Here are five other rules I’d change to make our sport even greater.

1. The out of bounds rule

The late Simon Hobday was one of the many advocates for reducing the penalty of hitting a ball out of bounds. The double blow of having to replay a shot from the origin, whilst still adding an extra stroke to your score, has always seemed an injustice for such a commonly-committed crime.

The fix? Drop point of entry, and with just the solitary penalty stroke. It will have the added perk of speeding up play, not to mention simplifying things too.

2. Marking cards with a pencil

“What a stupid I am!” remarked the unfortunate Roberto De Vicenzo after being denied a playoff spot in the 1968 Masters courtesy of an error from playing partner and scribe Tommy Aaron at the 71st hole (the latter marked a 4 on the former’s scorecard instead of a 3, which the Argentinian failed to check).

True, De Vicenzo showed galling negligence. But in the digital age, it seems nothing short of bizarre that professionals should have to scribble onto a piece of card with a pencil when there is official scoring everywhere you look.

Maybe not often, but scorecard-related penalties do happen. Do away with such nonsense, and let them play the game!

3. Red and yellow stakes

I vaguely accept the reasoning behind yellow and red stakes, and that the surrounding terrain dictates the merits for each. But, for all the confusion they cause, is it really worth it?

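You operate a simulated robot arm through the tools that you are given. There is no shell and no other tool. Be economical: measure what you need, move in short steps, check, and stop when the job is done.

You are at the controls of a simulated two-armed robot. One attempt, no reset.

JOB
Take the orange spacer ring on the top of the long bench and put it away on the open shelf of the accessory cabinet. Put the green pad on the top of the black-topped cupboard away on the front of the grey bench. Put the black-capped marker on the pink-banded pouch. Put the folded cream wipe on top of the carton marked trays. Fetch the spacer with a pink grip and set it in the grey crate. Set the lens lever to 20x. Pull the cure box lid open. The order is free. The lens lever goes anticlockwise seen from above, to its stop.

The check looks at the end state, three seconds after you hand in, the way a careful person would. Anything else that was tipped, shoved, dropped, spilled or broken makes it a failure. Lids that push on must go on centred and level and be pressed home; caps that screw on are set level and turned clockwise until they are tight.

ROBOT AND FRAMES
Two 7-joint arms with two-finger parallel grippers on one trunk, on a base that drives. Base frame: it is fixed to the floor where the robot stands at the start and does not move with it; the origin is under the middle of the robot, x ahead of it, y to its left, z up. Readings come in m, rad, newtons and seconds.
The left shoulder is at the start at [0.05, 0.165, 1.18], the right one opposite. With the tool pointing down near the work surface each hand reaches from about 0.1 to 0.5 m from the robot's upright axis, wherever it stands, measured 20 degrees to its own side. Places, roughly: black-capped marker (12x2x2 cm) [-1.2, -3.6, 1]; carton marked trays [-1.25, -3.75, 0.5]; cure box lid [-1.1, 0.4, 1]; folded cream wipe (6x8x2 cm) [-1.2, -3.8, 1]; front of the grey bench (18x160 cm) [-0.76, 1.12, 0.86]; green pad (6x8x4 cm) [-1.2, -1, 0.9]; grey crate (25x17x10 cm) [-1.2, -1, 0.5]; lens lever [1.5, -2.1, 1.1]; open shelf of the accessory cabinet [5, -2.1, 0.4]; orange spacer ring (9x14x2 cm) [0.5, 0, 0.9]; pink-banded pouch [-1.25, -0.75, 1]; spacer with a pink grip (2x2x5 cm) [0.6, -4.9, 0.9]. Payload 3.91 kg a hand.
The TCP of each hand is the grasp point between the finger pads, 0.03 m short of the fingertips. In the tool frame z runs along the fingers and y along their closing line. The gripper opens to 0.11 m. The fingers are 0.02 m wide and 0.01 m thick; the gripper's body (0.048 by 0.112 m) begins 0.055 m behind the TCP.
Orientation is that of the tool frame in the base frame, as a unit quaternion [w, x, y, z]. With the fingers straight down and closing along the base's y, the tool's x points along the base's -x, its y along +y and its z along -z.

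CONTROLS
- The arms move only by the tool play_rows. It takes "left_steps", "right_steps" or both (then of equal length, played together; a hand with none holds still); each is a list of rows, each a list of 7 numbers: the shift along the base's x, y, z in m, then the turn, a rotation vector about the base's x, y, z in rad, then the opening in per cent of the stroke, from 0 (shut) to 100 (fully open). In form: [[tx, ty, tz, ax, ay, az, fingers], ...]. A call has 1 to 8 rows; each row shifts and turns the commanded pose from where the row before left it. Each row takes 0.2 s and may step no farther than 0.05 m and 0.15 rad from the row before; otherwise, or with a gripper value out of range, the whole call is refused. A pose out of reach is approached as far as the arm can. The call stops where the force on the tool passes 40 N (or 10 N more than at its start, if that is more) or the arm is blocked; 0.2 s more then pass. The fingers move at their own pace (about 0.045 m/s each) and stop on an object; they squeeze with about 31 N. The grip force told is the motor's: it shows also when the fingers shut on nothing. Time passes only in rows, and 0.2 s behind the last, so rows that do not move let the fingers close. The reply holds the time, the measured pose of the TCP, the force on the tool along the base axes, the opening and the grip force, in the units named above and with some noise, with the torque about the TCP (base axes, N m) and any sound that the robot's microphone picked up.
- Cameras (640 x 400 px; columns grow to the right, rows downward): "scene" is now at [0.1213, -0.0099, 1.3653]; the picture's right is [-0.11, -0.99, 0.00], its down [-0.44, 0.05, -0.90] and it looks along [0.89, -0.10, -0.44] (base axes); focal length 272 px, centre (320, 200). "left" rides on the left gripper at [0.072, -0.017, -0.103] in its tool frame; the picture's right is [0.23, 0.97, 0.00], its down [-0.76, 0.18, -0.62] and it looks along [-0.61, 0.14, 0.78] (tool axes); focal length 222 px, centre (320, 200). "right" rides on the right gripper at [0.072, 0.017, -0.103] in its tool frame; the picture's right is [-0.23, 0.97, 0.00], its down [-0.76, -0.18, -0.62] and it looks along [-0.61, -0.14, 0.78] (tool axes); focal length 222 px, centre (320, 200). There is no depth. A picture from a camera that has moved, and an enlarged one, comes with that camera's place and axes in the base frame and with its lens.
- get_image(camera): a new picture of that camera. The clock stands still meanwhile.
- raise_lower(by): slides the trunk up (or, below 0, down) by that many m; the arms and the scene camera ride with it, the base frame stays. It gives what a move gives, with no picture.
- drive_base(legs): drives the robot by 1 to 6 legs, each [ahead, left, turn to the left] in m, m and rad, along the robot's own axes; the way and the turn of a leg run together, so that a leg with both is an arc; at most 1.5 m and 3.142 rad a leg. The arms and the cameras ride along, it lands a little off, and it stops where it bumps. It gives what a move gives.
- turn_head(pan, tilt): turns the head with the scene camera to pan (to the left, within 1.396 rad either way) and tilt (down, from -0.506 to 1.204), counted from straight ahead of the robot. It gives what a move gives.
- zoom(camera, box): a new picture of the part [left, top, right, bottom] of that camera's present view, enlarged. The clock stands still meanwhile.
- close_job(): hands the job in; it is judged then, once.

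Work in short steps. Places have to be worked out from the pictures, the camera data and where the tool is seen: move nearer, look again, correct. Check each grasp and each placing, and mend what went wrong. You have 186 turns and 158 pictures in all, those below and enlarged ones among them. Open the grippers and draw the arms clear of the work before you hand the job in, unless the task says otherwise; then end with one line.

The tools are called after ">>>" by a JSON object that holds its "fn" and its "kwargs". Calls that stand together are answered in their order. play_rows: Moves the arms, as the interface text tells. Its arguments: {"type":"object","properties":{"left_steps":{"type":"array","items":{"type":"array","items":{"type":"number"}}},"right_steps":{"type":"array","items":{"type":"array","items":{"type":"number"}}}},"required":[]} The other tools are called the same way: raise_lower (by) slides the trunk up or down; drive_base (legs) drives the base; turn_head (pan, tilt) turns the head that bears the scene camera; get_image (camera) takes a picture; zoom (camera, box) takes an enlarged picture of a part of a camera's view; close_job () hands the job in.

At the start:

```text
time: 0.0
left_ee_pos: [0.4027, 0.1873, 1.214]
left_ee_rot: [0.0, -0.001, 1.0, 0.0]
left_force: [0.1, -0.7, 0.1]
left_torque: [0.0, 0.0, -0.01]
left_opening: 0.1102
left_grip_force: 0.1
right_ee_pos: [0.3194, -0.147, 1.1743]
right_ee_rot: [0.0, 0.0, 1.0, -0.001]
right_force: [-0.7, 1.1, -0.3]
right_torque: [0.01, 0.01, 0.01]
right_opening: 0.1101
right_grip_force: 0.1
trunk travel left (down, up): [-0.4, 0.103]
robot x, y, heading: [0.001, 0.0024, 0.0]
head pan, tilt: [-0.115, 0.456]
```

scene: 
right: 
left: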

Surely the variety of options after plunging your ball into red-staked hazards should be sufficient? Put the yellow paint away – yellow stakes are about as useful as wisdom teeth or male nipples.

4. Fairway divots

I’ve always been of the opinion that if you hit a poor shot that finds the rough, you have no right to complain if you draw a terrible lie, or are stuck behind a tree. That’s because if you hit it straight, such worries cease entirely. Or do they?

I don’t believe in luck, but I do believe that it’s grossly unfair that, after finding the short stuff off the tee (a black swan event for the likes of myself), you should be punished by ending up in a divot.

After all, your only crime is to have hit the ball into the same spot as someone else before you.

Fairways should be a safe haven, and a simple free drop from a fairway divot or embedded ball would make all such injustices drift away.

5. Two-stroke troubles

Asking a fellow competitor what club they hit? Striking another player’s ball when putting on the green? Failing to remark your ball correctly after moving it either side upon an opponent’s request? Playing the wrong ball? Playing from the incorrect tees?

Do you know what all of these have in common? They each incur a TWO-stroke penalty. Two!

All of the above are either accidental, incidental, or do nothing to establish an advantage, and yet the punishment is horrendously severe.

A rethink is needed. Two-shot penalties, or loss of hole in matchplay, should be reserved only for the most heinous of offences.

These infringements, quite simply, could not be described as such.